--- START Given entries ---

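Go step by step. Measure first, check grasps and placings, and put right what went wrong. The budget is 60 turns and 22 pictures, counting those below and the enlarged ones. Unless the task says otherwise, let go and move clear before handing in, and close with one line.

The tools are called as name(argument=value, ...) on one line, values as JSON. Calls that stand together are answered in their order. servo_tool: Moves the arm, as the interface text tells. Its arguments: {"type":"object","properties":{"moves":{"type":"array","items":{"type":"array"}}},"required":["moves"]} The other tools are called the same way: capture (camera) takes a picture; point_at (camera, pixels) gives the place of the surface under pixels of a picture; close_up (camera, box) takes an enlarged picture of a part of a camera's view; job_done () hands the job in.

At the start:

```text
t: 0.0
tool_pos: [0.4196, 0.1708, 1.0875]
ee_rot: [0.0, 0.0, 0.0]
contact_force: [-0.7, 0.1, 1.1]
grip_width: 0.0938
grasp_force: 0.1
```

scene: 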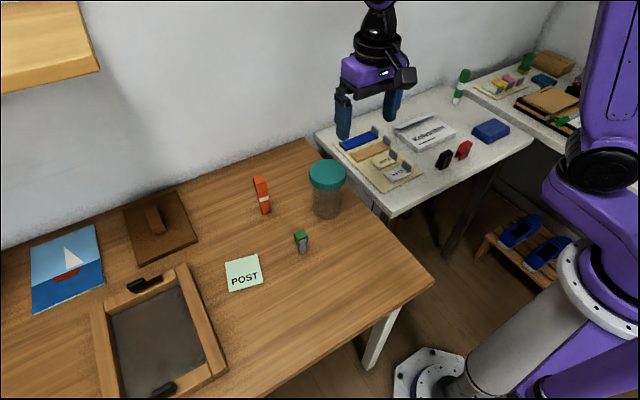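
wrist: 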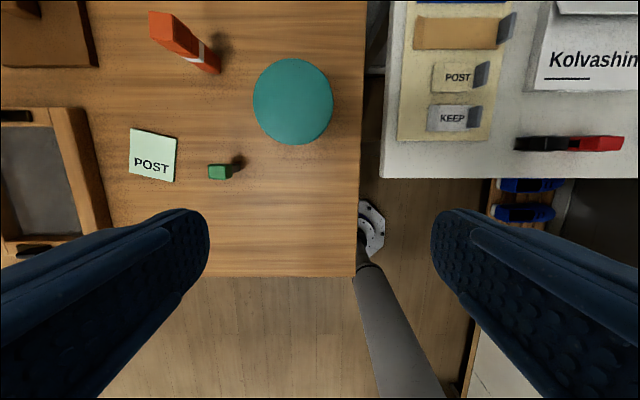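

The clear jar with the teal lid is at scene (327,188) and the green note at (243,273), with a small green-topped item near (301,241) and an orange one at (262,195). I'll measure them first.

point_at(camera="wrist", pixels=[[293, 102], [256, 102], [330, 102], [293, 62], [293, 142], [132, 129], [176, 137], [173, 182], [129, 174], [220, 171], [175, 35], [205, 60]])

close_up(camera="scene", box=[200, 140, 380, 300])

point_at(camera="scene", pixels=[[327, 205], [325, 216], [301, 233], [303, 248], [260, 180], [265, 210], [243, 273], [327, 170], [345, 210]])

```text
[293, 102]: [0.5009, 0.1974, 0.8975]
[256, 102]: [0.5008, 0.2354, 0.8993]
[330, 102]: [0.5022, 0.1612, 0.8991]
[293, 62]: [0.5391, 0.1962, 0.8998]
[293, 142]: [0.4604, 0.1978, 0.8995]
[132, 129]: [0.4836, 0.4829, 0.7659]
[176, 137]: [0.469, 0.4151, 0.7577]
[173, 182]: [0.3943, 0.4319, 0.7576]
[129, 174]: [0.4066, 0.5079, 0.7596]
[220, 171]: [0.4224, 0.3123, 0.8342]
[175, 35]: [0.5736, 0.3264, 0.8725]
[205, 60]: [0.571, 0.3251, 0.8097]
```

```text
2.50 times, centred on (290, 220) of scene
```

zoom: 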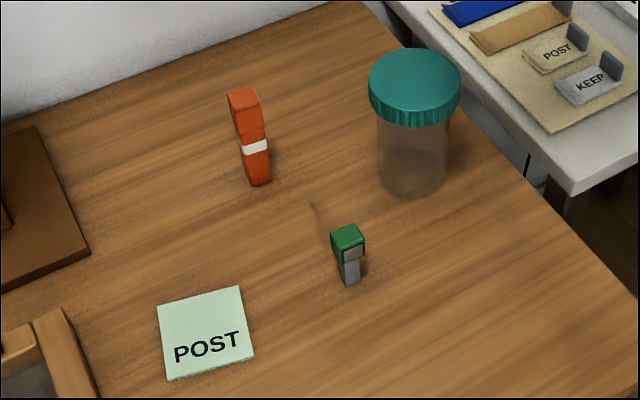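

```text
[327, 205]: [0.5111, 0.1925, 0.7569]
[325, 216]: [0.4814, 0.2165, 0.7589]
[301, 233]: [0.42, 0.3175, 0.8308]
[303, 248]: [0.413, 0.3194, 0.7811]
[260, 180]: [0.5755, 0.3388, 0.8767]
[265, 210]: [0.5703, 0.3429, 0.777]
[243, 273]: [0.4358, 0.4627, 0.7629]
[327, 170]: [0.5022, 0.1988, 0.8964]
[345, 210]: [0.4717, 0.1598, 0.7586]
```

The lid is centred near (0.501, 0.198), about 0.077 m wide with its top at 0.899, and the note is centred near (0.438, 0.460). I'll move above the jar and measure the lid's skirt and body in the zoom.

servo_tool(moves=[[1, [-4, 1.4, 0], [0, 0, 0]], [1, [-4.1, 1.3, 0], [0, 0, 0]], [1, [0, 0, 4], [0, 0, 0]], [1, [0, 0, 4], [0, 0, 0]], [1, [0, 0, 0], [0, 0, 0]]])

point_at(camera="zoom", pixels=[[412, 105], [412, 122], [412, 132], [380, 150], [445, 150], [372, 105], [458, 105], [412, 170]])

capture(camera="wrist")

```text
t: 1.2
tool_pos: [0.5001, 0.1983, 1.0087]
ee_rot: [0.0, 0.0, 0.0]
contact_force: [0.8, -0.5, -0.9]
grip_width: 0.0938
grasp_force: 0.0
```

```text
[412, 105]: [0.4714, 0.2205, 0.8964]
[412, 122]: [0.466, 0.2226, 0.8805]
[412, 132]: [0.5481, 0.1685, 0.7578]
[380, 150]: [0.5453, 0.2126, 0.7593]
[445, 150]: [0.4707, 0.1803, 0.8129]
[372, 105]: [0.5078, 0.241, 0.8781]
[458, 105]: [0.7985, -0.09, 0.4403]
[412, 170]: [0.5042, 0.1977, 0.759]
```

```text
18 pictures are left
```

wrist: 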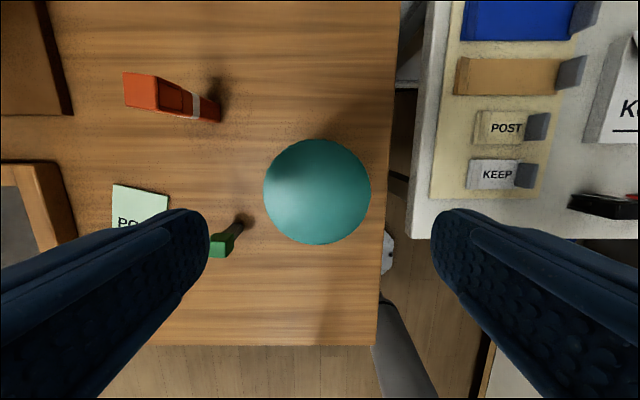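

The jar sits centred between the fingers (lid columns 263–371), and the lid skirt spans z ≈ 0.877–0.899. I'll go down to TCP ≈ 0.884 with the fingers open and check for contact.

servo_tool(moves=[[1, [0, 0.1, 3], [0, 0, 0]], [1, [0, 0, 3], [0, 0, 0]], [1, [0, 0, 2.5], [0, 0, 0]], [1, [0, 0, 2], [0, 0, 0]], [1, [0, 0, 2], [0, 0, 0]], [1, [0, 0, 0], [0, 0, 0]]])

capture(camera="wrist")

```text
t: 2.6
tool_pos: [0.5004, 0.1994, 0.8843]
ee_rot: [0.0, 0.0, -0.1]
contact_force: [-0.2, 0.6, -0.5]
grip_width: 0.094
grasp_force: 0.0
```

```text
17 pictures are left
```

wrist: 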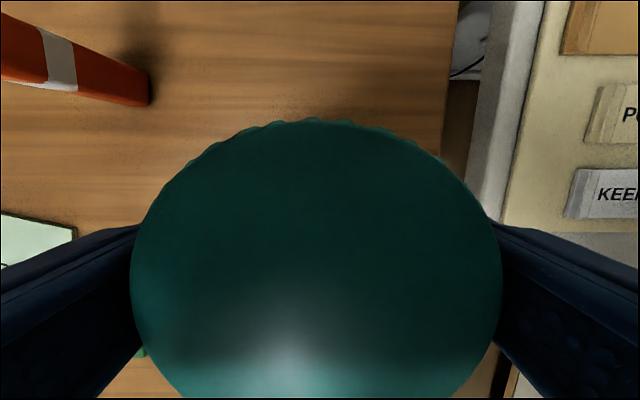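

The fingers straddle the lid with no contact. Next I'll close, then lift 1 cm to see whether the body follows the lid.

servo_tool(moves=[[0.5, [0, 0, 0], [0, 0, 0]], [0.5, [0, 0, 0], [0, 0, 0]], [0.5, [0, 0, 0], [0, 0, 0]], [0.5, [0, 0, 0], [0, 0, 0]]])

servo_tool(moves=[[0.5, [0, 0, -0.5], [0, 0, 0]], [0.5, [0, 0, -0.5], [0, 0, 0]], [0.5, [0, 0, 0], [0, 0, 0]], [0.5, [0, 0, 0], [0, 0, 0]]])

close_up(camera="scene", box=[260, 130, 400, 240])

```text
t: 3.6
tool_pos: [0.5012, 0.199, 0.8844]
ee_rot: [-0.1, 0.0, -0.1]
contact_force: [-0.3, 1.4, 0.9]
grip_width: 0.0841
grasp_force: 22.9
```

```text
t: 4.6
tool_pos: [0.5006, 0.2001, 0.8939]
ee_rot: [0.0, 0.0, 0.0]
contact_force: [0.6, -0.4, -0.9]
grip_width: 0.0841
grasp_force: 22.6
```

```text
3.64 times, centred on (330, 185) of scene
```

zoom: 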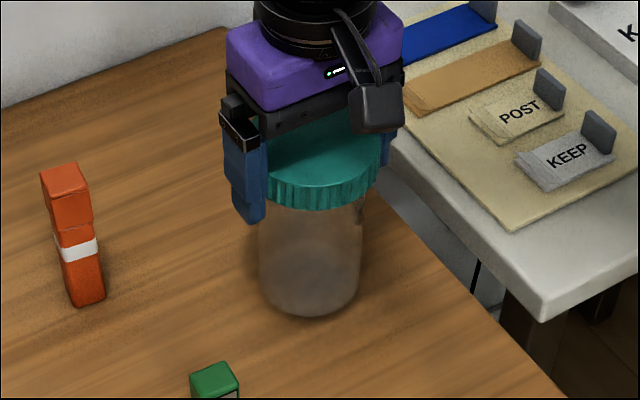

--- END Given entries ---
--- START Given entries ---

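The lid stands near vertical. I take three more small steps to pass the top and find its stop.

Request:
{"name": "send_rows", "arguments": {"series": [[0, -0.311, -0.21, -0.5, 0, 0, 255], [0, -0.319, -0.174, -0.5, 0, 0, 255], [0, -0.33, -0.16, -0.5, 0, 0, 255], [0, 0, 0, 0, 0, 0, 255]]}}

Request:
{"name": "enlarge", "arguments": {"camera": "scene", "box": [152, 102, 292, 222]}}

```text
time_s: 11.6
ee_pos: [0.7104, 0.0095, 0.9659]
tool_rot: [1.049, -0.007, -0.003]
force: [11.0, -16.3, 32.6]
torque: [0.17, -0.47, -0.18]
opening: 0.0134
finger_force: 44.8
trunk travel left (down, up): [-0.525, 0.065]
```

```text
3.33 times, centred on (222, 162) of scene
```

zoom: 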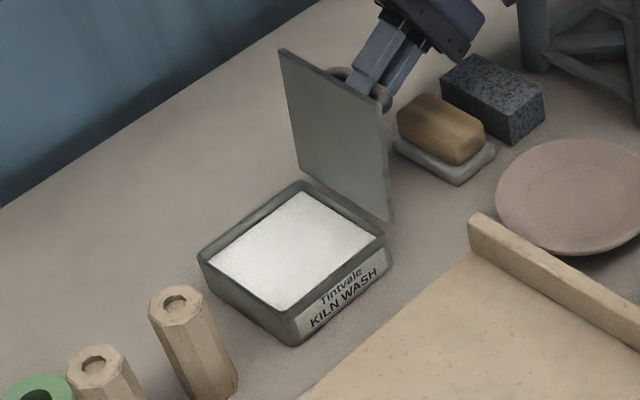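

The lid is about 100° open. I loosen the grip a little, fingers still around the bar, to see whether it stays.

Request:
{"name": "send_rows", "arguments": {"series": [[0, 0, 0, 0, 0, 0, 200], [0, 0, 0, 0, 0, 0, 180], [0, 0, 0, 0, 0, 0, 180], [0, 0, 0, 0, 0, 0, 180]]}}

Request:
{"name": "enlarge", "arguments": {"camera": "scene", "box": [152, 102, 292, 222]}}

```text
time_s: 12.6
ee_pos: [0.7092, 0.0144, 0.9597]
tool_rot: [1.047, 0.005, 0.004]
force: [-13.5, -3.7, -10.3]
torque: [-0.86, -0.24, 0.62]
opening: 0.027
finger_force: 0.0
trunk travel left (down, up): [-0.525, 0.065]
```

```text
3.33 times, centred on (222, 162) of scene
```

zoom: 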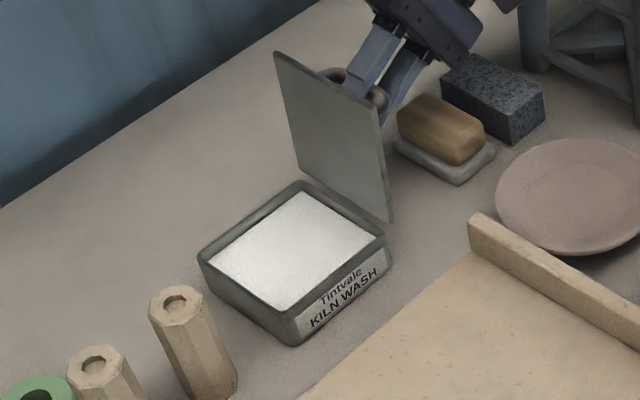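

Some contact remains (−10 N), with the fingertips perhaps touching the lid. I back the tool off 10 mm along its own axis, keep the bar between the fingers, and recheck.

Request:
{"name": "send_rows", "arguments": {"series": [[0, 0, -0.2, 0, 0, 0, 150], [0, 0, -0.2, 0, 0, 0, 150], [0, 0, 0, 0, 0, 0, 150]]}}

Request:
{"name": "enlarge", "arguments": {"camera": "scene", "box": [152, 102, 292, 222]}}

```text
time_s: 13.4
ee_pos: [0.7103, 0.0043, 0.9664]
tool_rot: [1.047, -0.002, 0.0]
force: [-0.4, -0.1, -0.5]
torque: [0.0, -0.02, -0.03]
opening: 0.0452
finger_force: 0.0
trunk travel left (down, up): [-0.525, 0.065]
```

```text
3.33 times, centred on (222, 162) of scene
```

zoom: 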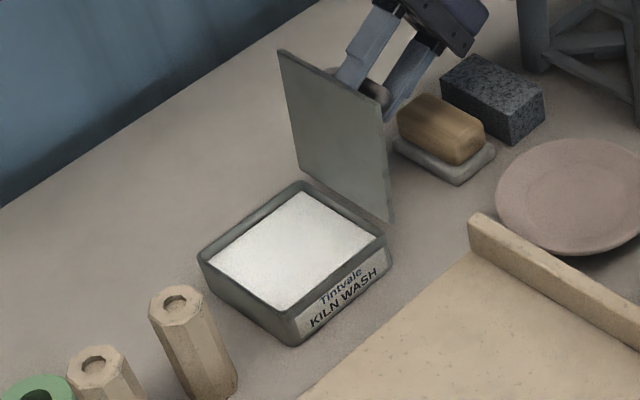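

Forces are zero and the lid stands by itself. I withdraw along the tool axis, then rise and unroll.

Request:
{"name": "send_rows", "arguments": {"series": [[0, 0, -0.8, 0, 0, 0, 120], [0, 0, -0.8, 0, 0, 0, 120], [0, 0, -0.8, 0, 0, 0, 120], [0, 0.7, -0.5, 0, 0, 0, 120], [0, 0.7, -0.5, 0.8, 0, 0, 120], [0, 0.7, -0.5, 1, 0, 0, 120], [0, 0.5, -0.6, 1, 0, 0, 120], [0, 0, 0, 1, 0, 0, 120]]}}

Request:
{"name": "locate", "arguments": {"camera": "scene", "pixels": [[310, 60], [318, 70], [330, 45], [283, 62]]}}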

--- END Given entries ---
--- START Given entries ---

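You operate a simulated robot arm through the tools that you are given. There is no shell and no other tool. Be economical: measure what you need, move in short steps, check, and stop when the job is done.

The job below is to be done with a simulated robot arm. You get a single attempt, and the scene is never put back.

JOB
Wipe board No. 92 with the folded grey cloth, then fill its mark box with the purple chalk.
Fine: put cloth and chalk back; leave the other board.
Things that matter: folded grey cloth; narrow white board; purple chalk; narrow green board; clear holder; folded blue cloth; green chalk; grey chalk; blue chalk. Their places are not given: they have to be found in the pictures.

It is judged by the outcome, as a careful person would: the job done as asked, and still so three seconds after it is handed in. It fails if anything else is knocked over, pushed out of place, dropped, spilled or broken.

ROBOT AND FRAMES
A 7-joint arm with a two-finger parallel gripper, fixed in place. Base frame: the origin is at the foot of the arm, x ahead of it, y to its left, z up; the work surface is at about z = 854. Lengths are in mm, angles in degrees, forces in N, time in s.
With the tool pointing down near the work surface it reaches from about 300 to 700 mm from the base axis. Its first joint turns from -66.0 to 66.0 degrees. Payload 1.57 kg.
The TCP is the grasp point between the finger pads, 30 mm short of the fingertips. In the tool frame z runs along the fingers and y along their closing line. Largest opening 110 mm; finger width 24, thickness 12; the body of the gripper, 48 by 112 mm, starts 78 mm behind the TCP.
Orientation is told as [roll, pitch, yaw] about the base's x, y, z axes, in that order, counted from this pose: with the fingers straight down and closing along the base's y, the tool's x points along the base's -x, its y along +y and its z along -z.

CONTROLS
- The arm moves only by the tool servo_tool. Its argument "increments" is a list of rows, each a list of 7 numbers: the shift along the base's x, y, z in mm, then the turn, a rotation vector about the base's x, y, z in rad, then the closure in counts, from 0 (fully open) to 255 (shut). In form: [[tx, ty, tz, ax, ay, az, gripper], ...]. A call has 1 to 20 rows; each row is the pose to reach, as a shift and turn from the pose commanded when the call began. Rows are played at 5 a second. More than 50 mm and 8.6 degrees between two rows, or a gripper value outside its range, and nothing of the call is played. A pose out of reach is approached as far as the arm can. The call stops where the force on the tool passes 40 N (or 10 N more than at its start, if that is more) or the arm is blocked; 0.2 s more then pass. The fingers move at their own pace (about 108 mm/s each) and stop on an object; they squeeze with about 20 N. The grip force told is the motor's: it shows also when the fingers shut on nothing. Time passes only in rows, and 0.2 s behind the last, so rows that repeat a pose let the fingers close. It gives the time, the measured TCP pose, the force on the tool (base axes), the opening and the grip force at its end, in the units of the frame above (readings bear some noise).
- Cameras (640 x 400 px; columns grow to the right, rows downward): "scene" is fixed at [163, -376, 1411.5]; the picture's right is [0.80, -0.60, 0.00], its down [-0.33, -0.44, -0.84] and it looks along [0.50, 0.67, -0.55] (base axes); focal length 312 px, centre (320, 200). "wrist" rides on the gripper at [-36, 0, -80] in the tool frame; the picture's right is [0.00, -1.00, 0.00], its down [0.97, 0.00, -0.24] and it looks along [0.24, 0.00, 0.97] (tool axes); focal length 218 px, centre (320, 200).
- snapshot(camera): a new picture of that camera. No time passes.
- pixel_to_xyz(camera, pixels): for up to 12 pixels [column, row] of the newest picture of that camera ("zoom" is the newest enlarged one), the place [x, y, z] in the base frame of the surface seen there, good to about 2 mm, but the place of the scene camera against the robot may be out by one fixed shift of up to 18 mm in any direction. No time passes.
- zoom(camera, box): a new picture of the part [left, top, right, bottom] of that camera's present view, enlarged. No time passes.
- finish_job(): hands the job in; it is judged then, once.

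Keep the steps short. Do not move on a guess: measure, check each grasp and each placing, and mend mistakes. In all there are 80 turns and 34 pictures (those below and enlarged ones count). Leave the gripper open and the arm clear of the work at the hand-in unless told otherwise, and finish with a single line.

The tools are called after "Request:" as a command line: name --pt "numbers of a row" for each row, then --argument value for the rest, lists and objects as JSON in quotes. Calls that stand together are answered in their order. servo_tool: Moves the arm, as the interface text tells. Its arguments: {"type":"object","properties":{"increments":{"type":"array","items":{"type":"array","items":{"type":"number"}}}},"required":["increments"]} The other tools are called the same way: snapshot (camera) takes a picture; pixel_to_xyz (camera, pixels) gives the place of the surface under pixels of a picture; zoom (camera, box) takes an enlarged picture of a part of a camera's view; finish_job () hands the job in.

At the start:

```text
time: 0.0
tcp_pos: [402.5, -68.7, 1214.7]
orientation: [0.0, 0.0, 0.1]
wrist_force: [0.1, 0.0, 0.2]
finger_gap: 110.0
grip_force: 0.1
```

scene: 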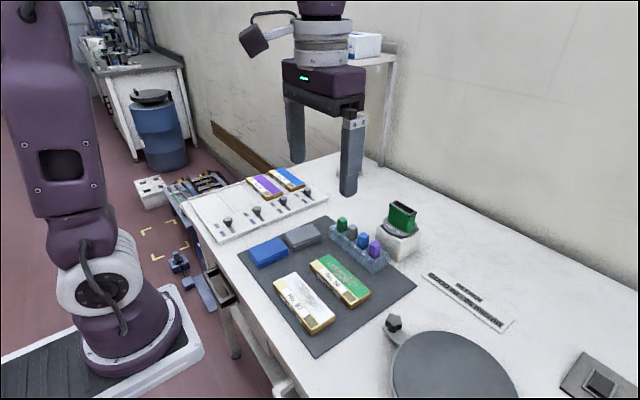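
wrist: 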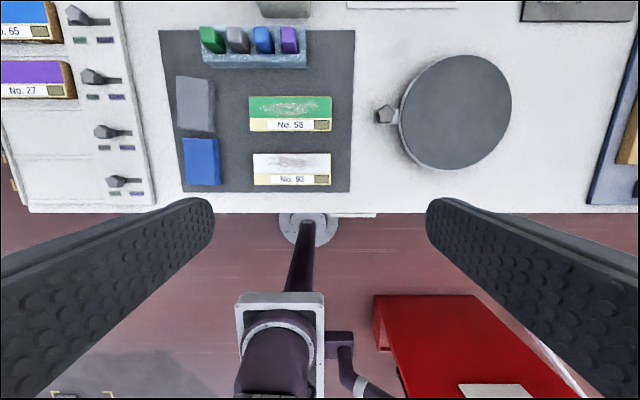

--- END Given entries ---

How many lines of the listing above include the word "purple"? State the number and nothing else.

Correct response
2